Sadly one African country that will not appear on the African elections calendar is Somaliland, an unknown but a thriving country in the horn of Africa that broke away from Somalia in 1991. Somaliland has managed to match Ghana’s feat by becoming the only second African country to peacefully change governments through the ballot.

This is a feat that has eluded some of the influential and model democracies in the sub-Saharan Africa including South Africa and Botswana. In South Africa only the ANC wins elections and they have no credible challenge, which puts the whole democracy theory to a test. Botswana is still ruled by the party that won the country its independence, under Sir Seretse Khama in 1966, and now the country is ruled is by Ian Khama, Sir Seretse’s son.

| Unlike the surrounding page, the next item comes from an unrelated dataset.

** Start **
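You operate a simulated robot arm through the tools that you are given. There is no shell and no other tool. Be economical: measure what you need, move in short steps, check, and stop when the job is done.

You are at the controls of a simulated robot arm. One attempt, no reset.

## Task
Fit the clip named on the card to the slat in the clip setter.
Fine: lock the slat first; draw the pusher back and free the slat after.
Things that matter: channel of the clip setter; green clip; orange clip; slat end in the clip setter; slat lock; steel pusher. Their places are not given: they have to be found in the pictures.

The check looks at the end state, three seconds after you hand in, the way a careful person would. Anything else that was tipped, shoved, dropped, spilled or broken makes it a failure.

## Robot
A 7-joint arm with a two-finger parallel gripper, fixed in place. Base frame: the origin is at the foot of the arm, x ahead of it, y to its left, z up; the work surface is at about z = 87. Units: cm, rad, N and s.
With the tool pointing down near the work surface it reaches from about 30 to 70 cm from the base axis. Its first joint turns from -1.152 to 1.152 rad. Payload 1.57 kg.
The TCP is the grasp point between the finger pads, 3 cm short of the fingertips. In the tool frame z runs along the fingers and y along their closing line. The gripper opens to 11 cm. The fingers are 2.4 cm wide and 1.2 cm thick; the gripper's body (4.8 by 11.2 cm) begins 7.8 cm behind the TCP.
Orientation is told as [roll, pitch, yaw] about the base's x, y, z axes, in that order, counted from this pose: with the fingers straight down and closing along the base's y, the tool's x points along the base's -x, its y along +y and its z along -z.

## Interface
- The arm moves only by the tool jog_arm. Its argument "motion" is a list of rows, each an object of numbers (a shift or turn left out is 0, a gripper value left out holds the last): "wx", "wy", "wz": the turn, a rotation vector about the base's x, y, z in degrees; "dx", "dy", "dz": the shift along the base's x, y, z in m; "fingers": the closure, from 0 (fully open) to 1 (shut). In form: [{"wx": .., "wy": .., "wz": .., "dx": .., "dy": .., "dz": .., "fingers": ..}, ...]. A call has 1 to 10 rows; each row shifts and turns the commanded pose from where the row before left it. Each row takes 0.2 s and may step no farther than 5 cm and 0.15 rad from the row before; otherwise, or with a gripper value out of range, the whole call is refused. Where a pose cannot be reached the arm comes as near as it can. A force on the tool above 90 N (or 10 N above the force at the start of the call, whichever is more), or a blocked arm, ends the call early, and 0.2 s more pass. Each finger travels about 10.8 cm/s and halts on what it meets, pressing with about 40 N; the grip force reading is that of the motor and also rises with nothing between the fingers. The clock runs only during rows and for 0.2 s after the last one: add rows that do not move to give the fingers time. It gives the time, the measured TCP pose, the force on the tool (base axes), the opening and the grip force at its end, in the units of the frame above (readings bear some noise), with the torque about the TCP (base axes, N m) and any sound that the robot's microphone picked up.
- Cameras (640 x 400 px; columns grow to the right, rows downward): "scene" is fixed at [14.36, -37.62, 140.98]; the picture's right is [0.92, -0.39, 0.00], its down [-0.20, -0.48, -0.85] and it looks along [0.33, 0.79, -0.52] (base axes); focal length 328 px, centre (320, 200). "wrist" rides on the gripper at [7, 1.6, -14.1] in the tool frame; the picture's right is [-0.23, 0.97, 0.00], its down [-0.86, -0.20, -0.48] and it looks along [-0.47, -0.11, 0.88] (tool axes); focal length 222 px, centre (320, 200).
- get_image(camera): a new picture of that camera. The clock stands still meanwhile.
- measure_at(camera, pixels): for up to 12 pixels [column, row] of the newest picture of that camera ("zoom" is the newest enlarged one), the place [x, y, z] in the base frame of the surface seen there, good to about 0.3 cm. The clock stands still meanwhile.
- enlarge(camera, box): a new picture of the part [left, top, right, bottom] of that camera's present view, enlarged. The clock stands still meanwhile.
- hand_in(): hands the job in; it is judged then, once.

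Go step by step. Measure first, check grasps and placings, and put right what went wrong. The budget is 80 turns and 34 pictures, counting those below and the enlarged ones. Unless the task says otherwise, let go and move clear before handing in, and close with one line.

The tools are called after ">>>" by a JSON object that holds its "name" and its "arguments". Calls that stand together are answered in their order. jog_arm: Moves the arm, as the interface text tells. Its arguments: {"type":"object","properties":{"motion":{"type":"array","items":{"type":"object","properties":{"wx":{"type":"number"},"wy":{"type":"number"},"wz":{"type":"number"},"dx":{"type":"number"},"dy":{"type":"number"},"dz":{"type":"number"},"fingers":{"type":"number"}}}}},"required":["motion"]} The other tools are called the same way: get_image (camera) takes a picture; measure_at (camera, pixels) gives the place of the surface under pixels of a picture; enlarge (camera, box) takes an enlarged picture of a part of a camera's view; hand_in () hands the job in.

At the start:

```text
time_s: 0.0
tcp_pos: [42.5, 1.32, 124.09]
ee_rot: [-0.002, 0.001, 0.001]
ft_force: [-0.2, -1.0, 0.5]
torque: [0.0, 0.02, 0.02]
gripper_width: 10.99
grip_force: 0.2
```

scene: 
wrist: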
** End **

We all witnessed post elections violence that erupted in Kenya after the December 2007 elections. Yet unrecognised Somaliland has just conducted elections that all observers, including its neighbours, Djibouti and Ethiopia have admitted were “free and fair” and the losing parties have accepted defeated.

Meanwhile, Somaliland’s incoming president, Ahmed Mohamed Silanyo has vowed to fight for recognition from the international community. He told AFP: “during my tenure as president I will vigorously fight for the recognition of Somaliland. The world must recognise our democracy.”

Conspiracies theorists and cynics will argue that Somaliland is only conducting itself this way to buy the recognition from the outside world and everything would change after getting their wish. Well I believe it is good to be cynical after all it is a human nature that we are mainly motivated by self interests. This may be true; after all, the age of Jesus Christ and Mahatma Ghandi, who will suffer for others is long behind us. But is is only a conspiracy and it cannot be dweled upon.

Somaliland ought to be recognised. If Ghana is accepted as model of African democracy, why not Somaliland when it is the only country that has achieved the same feat as Ghana? Why is the international community, and yes, including the media, are so quick to accuse when things go wrong but they will not give credit where it is due? If anyone thinks democracy is taking roots and thriving in Africa then on this evidence, Somaliland alongside Ghana, are the torchbearers of it.